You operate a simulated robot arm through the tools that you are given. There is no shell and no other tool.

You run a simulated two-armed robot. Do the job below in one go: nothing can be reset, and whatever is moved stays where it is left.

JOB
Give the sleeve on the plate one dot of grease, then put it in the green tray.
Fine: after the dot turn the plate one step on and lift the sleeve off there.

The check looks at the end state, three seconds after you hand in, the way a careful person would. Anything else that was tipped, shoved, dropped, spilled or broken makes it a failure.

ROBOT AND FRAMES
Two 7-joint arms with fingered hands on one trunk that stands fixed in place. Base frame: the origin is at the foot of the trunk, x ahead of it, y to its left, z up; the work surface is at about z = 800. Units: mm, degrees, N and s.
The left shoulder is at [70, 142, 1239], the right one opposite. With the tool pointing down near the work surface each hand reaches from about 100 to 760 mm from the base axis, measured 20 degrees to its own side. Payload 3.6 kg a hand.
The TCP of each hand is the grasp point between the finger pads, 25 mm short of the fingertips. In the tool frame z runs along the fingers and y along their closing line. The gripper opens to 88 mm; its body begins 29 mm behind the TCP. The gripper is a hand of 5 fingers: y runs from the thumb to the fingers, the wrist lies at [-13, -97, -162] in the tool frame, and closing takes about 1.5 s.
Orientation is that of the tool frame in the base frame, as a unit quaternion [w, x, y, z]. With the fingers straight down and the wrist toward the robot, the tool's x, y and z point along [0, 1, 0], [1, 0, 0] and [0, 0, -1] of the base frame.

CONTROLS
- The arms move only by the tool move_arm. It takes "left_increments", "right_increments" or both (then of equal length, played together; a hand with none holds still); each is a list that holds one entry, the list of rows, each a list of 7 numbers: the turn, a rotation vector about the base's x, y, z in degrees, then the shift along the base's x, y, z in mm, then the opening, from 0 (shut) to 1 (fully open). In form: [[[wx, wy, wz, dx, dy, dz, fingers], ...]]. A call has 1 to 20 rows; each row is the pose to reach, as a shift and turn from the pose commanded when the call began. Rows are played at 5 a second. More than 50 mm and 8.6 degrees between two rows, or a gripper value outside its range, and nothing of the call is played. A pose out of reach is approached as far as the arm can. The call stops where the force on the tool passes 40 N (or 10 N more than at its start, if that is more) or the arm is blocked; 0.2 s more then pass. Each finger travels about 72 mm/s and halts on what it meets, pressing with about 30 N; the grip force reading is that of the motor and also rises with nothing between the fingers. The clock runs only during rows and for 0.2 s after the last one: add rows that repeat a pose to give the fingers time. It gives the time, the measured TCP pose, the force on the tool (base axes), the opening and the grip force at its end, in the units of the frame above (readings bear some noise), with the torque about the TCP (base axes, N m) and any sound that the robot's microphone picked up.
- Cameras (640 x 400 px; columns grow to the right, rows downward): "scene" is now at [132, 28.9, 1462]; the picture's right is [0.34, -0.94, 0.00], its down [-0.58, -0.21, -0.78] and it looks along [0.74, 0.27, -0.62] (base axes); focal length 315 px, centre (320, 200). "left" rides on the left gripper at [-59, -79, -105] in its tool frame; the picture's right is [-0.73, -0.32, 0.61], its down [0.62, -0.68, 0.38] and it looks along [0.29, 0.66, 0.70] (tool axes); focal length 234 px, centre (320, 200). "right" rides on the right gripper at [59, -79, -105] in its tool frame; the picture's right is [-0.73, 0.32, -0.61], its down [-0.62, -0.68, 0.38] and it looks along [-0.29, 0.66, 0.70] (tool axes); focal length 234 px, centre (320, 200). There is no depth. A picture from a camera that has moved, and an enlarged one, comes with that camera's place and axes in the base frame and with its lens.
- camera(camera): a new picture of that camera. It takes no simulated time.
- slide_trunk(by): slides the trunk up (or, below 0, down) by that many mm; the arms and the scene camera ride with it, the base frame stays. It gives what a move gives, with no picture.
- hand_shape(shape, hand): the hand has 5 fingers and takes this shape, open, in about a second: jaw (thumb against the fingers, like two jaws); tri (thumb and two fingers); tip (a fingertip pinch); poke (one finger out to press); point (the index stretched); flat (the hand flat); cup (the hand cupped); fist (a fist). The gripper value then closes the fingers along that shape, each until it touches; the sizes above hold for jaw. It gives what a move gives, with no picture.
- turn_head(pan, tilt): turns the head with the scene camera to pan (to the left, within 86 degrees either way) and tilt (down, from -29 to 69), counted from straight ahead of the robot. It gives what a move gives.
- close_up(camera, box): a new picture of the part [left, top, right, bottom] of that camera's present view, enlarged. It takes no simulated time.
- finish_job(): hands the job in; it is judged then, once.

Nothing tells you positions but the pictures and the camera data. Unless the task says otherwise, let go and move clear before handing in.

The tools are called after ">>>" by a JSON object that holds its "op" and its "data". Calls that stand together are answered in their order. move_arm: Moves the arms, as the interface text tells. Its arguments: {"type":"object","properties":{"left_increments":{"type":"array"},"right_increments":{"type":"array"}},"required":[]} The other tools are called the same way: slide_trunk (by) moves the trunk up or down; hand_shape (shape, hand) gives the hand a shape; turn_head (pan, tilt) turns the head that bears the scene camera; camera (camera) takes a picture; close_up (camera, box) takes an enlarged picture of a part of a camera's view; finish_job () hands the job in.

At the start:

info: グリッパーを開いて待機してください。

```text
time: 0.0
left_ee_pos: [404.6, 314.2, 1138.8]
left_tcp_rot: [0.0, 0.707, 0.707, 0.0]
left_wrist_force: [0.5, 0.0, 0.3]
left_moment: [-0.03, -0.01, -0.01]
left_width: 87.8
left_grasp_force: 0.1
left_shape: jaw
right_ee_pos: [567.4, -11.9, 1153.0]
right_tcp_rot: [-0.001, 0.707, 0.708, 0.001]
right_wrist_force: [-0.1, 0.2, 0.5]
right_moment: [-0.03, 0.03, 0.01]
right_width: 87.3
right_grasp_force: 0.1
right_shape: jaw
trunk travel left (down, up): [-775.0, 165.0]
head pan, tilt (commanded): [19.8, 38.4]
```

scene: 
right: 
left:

**THE PROBLEM:**
From the listing above, collect each line in which the string "plate" appears.

**ANSWER BELOW:**
Give the sleeve on the plate one dot of grease, then put it in the green tray.
Fine: after the dot turn the plate one step on and lift the sleeve off there.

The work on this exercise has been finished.